There are two important issues to consider:
- Securing the connection between your computer and email server
- Protecting the actual content of the message and/or attachment
Consider the analogy to the physical mail world. The mail is handled by a number of post offices, clearing hubs and personnel before it reaches the intended recipient. Similarly the email also goes through a number of email servers on the internet before it reaches the intended recipient’s mailbox.
- Unencrypted email is like sending a postcard - open for anyone to read.
- Encrypted connection without content encryption is like putting a letter in a secure box (sealed envelope). No one can read the letter without the key to open the box.
- Encrypted connection and encrypted content is similar to writing the letter in code and sealing it in a secure box. Even if someone managed to open the box, they wouldn’t be able to read the contents without the key to decipher the code.
Many email services encrypt the connection between your computer and their server via a HTTPS/SSL connection but the connection between their email servers and other servers, as the message travels over the internet, is not encrypted and can be read by a “man- in-the middle” data snooper.
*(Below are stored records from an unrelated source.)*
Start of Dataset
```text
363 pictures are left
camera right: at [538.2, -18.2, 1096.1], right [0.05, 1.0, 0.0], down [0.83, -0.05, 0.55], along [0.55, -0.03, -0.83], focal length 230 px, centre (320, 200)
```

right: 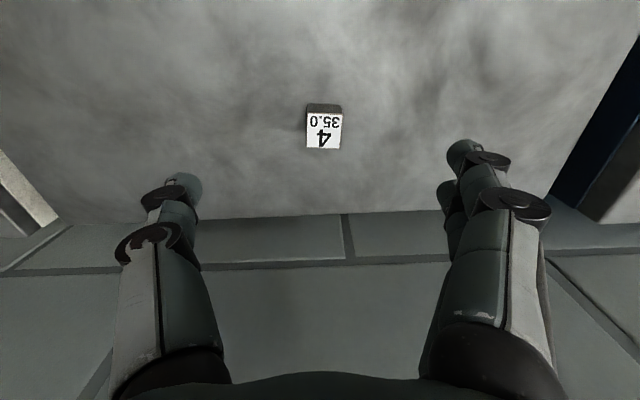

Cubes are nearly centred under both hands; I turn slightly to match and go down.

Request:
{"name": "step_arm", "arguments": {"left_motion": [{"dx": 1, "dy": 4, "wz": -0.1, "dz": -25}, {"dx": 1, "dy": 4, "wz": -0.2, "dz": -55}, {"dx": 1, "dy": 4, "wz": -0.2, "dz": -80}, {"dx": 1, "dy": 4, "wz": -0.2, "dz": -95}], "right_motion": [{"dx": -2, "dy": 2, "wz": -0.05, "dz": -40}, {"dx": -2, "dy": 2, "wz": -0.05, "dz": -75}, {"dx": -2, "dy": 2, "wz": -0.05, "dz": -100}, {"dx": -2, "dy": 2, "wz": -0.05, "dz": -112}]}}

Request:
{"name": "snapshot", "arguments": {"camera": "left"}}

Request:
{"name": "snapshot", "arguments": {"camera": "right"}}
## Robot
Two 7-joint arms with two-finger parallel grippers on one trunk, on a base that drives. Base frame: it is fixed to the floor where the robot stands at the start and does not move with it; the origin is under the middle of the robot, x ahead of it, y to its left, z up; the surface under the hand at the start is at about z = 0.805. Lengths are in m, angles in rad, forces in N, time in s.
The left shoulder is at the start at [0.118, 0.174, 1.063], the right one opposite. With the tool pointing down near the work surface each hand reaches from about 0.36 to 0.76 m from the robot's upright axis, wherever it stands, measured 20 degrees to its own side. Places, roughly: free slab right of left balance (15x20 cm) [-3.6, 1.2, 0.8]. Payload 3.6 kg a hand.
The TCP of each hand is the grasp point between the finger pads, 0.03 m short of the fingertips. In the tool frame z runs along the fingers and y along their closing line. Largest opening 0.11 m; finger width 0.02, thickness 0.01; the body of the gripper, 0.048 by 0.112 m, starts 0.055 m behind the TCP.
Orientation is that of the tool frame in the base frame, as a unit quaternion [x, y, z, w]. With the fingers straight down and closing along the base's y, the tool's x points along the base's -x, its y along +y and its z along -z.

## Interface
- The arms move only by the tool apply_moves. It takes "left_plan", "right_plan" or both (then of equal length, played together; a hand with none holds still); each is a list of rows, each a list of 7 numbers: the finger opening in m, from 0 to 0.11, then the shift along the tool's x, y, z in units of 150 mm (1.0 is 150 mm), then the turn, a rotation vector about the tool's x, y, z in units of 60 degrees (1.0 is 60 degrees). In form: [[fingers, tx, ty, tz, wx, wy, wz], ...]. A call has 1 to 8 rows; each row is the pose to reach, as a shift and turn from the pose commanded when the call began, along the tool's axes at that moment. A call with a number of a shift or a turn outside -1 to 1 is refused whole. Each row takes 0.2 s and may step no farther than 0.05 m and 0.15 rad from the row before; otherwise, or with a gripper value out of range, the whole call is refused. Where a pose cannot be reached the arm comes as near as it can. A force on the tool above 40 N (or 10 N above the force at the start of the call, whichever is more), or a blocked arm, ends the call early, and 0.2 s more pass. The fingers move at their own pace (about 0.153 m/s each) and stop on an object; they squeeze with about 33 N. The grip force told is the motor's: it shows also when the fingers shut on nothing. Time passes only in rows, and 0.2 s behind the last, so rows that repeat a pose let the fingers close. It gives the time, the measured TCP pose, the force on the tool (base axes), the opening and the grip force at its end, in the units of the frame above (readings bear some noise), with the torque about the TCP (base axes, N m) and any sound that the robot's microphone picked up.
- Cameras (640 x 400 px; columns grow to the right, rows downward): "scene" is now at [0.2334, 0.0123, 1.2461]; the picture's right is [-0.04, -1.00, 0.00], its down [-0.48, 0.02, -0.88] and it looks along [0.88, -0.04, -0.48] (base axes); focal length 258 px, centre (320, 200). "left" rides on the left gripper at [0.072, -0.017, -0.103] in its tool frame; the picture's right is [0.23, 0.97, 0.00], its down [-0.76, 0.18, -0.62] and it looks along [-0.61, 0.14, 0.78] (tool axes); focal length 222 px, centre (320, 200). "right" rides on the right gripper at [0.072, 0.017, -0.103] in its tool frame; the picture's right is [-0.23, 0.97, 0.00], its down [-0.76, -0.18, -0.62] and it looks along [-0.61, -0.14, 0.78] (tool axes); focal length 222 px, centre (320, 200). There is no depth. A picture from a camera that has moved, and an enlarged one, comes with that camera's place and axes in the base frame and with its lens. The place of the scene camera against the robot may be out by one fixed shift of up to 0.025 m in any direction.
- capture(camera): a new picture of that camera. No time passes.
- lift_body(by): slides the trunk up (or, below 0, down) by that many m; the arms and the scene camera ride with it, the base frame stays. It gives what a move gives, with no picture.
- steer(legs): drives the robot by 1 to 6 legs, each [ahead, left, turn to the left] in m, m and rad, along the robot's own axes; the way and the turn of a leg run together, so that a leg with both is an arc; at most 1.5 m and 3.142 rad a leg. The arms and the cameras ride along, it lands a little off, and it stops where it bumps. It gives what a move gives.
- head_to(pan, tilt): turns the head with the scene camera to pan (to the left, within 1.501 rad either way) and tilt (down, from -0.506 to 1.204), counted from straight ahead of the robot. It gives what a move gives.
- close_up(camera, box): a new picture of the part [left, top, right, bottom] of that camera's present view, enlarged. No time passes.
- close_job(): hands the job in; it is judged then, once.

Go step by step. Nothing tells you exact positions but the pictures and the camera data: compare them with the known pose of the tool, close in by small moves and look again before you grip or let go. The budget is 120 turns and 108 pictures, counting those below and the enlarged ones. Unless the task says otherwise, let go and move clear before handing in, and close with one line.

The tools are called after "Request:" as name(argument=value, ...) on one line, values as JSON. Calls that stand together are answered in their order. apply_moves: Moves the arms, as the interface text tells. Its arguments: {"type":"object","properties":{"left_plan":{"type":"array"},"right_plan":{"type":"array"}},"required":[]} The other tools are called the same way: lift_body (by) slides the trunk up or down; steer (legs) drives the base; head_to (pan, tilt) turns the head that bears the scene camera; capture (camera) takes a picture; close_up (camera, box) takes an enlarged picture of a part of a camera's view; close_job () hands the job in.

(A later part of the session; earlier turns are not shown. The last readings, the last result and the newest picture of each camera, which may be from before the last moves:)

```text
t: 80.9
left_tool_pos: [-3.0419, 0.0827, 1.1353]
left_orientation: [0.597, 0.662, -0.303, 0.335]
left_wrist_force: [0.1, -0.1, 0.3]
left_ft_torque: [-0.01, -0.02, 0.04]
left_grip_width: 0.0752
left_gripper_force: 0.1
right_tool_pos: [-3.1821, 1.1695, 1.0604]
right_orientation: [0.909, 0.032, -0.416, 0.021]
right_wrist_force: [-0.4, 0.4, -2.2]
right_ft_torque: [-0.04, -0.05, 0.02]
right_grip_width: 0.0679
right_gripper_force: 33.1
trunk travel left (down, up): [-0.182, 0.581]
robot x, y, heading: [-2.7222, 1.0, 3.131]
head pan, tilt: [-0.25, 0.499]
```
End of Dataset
Hence it is important to protect the actual content of the message because without encryption, the message remains in plain text on the servers and can be read by anyone who gets their hands on it. To protect data as it travels over the internet, both the connection as well as the actual content message content has to be encrypted.
Here are a few tips for emailing confidential information:
- When using web based emails like Gmail, Hotmail etc., make sure that the URL says HTTPS and not just HTTP. The “S” stands for secure and ensures a secure connection between your computer and the email server. You may need to change the settings of the email program to enable the HTTPS encryption. Do not send confidential information if you cannot get a secure connection.
- Protect confidential information in attachments by encrypting the attachment with a password. Only the intended recipient with the correct password can open the attachment.
- Encrypt the message content using encryption protocols like PGP or S/MIME. There are a number of free web services/browser extensions that you can use to encrypt your email. If your business uses Microsoft Exchange, ask your IT administrator if encryption is enabled.
- There a number of email service providers that provide end-to-end email security service. Check to see if any of these services are right for your business.